A lot has been written about Apple lately. The new iTunes service is a hit. The iPod has become the killer gadget for MP3 enthusiasts. A lot of people are again touting the rebirth of Apple as a cool company. Apple has always been cool. But all of these product announcements make me question whether Apple has long-term aspirations about remaining a player in the desktop computing world.

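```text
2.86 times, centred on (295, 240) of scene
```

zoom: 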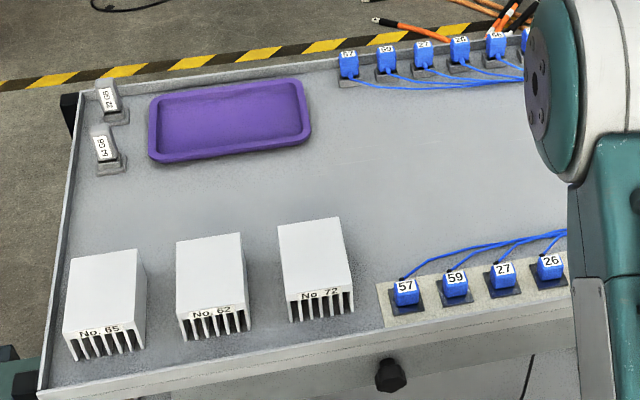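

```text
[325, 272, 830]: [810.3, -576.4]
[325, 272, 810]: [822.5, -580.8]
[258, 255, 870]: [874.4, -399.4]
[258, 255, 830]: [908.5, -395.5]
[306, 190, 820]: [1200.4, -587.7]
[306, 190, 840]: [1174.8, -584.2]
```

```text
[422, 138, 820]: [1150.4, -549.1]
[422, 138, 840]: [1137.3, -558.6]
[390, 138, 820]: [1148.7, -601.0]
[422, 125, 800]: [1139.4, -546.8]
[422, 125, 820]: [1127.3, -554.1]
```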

What first piqued my interest in this topic was the evidently spurious rumor that Apple was planning to buy Universal. The debate around the merger really highlighed something, however; Apple has increasingly become much more about digital media and less about desktop computing. Let’s examine four of Apple’s most successful product announcements of late, where success is defined by consumer praise and unit sales:
OS X – The latest Apple OS release won rave reviews from Apple and Unix enthusiasts alike. The operating system has done well in terms of unit volumes and is generally praised for being incredibly stable and familiar for those with a background in Unix.
iMovie – I don’t own or deal with much in the way of digital video, but those who I know who do deal with lots of digital video swear by iMovie. From what I have heard, it is one of the most popular digital video editing programs on the market and has driven more than a few people I know to make “the switch” to Apple platforms.
iPod – The iPod has done such a phenomenal job in reinvigorating the moribund MP3 player market that I don’t see much reason to go into detail about its role in the category or its impact on the marketplace.
iTunes – Like the iPod, iTunes is making people question whether their assumptions about whether consumers will or won’t buy music online. I believe that iTunes will be successful for Apple because they understand the consumer services business better than most large companies.
So, when I look at these product annoucements it tells me one thing — Apple is very good at doing consumer media entertainment products and services. Not only are they good at doing it, they are better than a lot of other companies who have built large franchises in that very market. It looks to me like Jobs & company are betting Apple’s near term future on dominating consumer digital media. With the rise of digital consumer content and home networking, it looks to me like Apple is sitting in a very good position.
As an aside, Apple’s success in the consumer media space makes me question why Apple wants to be in the computer hardware business in the first place. The Apple computer products will always have a cult following with Mac enthusiasts and anti-Microsoft folks.